It Seemed Like a Good Idea: Lidsville

No, for the bajillionth time, Sid and Marty Krofft were not on drugs when they made their haunting Saturday morning shows. That's what they claim in interviews, and I have no reason to think otherwise. It just makes their oeuvre that much more impressive.

Like this week's show Lidsville. Instead of a fantastic premise, the Kroffts opted for some true-life inspiration. Young Mark is impressed by a magician's act. In fact, he's so impressed that he sneaks backstage afterward to see his magic hat to see how Merlo the Great pulled a rabbit out of it.

As soon as he picks up the hat, the room begins to glow and the hat grows insanely large. Intrigued, Mark climbs onto the brim of the giant hat to see what's going on. Alas, he falls in, seeing a kaleidoscope of bizarre images before finally landing unharmed in a strange place populated mostly by anthropomorphic hats.

See? That could happen to anyone.

Lidsville starred former Eddie Munster Butch Patrick as Mark, while the legendary Charles Nelson Reilly portrayed the evil Horatio J. Hoodoo, who terrorized the citizens of Lidsville while flying around in his (sigh) hatamaran. Helping Mark try to find a way home was Weenie the Genie, played by Billie Hayes, who was also Witchiepoo in H.R. Pufnstuf.

The show ran from 1971 to 1973, but there were only 17 episodes. That's a lot of chances for repeat viewing.

At its most basic, Lidsville was about a lost boy trying to get home. It might not have been the primary goal of each episode, but that was what Mark wanted. As far as we know, he never returned home, not unlike other beloved TV characters.

In actuality it was like watching a fever dream or acid trip. You can't say the Kroffts didn't have imagination. Most of their shows involve outlandish and colorful sets and characters. But still, I have to wonder how many kids got the crap scared out of them just during the opening credits.

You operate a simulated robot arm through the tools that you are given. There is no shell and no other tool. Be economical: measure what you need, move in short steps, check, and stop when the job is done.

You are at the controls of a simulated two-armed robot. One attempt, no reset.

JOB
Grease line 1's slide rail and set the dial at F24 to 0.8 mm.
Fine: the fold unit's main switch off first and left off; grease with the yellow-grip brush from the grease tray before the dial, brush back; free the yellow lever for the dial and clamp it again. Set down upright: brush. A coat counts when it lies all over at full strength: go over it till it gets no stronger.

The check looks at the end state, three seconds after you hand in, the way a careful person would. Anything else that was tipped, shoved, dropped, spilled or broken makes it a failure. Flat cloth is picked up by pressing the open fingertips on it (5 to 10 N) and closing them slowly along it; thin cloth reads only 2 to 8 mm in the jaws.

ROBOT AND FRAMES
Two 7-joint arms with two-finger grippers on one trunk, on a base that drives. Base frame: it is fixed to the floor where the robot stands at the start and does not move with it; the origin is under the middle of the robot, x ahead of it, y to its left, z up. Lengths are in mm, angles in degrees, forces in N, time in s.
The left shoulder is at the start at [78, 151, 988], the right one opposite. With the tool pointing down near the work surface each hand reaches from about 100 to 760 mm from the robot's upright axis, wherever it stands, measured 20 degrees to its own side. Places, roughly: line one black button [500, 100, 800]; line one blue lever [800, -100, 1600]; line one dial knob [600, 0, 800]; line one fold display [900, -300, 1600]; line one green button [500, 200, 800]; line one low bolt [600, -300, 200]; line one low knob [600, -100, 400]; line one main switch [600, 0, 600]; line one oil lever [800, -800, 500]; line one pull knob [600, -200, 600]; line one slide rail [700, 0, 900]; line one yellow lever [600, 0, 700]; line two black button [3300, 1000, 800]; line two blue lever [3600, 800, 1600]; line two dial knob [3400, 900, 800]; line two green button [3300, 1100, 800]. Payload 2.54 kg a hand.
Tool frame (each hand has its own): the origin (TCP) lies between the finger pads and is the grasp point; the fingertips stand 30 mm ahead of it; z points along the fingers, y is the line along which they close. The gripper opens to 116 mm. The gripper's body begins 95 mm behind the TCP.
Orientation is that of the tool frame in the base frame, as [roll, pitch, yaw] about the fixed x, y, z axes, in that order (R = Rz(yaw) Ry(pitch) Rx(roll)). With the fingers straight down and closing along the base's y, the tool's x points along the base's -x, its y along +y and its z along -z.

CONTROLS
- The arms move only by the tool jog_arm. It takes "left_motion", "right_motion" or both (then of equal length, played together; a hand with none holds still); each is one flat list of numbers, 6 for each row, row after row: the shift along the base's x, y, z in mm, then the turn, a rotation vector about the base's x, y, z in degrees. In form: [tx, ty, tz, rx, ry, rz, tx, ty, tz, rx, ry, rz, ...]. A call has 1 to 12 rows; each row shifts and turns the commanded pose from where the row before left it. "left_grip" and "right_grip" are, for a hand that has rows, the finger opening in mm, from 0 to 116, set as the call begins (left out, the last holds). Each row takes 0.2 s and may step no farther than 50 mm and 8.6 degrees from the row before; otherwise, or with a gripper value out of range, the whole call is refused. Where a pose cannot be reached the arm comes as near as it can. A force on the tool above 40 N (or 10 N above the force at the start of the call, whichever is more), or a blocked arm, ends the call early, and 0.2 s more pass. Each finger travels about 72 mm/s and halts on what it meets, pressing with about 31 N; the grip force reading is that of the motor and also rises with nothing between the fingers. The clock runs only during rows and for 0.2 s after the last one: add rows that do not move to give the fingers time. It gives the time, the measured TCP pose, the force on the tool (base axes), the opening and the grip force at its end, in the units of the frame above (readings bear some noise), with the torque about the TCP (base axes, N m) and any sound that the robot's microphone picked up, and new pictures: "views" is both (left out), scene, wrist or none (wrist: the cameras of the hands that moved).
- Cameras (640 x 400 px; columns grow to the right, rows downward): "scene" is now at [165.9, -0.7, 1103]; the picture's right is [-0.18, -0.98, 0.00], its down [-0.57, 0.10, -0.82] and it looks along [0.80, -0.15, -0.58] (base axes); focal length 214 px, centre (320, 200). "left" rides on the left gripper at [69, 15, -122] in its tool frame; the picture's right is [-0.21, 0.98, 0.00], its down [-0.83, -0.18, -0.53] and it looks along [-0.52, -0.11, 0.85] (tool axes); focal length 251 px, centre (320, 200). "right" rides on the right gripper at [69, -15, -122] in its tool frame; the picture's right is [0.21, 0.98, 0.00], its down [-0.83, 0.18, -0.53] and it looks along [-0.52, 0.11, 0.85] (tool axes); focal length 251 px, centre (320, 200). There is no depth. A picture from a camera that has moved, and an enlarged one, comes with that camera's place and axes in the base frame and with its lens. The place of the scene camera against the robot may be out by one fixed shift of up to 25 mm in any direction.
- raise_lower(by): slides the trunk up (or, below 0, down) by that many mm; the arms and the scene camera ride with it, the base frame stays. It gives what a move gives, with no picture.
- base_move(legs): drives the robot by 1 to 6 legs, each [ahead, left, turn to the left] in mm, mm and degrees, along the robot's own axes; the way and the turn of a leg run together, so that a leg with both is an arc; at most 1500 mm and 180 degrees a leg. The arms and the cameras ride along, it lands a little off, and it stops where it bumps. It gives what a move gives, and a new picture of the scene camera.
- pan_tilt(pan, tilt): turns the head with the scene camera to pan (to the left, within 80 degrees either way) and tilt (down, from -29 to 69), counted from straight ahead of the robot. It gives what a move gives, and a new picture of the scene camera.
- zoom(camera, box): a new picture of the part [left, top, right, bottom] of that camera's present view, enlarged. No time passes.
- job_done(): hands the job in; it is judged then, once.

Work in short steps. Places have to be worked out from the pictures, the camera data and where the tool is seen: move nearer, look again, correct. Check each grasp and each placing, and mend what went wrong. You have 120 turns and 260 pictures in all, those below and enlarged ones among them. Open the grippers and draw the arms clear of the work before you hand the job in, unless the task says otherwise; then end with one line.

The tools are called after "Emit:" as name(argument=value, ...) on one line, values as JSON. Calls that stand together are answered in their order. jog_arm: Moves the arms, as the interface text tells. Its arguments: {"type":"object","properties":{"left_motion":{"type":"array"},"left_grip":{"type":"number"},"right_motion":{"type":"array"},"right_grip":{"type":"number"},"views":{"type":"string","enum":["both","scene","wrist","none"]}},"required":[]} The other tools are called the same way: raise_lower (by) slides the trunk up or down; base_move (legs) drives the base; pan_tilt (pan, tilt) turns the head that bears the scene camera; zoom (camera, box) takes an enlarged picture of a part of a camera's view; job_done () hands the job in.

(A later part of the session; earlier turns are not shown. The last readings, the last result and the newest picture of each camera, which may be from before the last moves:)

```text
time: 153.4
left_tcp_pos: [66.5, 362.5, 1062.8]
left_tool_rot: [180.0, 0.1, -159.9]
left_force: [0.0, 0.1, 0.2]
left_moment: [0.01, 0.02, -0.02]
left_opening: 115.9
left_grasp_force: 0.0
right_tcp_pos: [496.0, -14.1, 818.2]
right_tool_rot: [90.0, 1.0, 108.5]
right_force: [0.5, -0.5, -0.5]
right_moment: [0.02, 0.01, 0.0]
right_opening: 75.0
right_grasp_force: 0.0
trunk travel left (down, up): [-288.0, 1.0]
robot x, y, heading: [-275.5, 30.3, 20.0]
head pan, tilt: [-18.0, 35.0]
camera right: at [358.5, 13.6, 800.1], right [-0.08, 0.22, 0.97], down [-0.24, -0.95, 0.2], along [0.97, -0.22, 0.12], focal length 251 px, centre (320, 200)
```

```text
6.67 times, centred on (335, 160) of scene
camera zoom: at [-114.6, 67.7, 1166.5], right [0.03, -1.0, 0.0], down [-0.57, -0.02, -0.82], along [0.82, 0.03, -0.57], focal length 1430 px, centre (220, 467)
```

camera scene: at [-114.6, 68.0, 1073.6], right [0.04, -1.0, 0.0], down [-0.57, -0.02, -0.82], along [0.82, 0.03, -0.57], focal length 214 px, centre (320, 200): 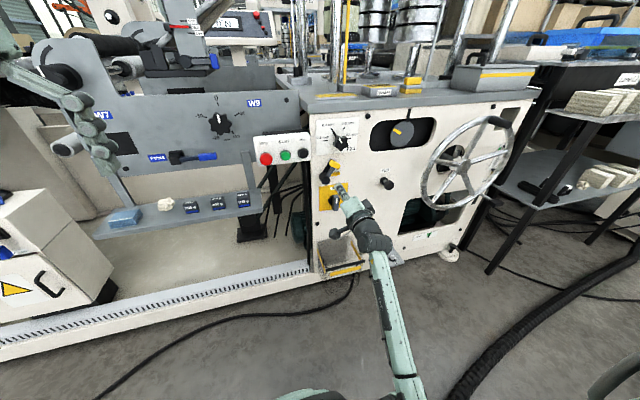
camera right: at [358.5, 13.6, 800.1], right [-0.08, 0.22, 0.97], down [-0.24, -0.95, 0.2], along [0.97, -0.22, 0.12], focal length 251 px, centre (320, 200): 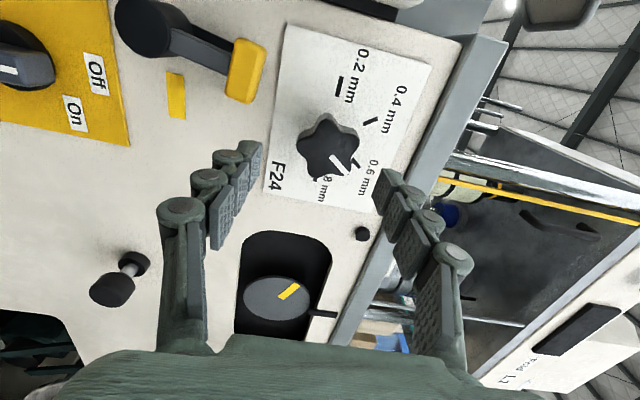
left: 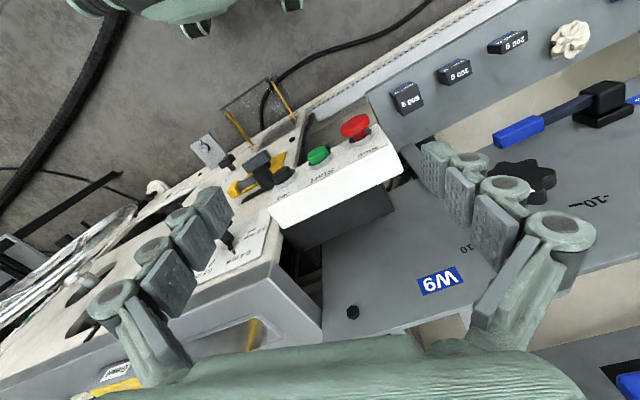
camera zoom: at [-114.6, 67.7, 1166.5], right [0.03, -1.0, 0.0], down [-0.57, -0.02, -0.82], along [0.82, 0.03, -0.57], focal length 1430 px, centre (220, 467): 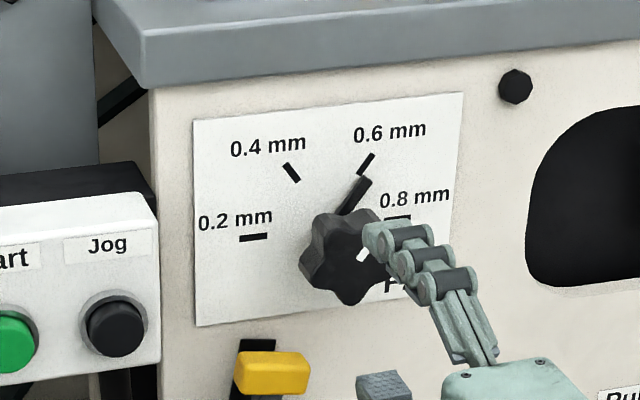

Speaking of the opening credits, you eagle-eyed types might notice that Charles Nelson Reilly also plays Merlo the Great. That always made me wonder if Merlo was a disguise for Hoodoo while in our world.

That's probably overthinking it a bit, but I was a nerdy kid. A shock, I know.

You know the premise for the show is bizarre when you try to explain it to other grown adults. It's like trying to explain old videogames.

"OK, so in Burgertime, you play a chef who's trying to make gigantic burgers while avoiding attacks from people-sized hot dogs, fried eggs and pickle chips. To ward them off, you douse them with pepper. That stops them for a second."


It makes perfect sense until you say it out loud.

If, God help us all, they make a movie version of this, I think it would be interesting if instead of a kid's movie, they made it a dystopian nightmare, as cliche as it might be. Horatio Hoodoo (Johnny Depp?) wants to conquer Lidsville, so he travels to our world to perform magic shows in hopes of finding a kid fascinated by magic. He'd do all the hard work, and if something went wrong, the kid could take the fall for him. The ruler of Lidsville is a giant Kangol (voiced by Samuel L. Jackson, naturally), who tries to convert Hoodoo's apprentice and --

Sorry. Still overthinking this. I'm still a nerdy kid, I guess.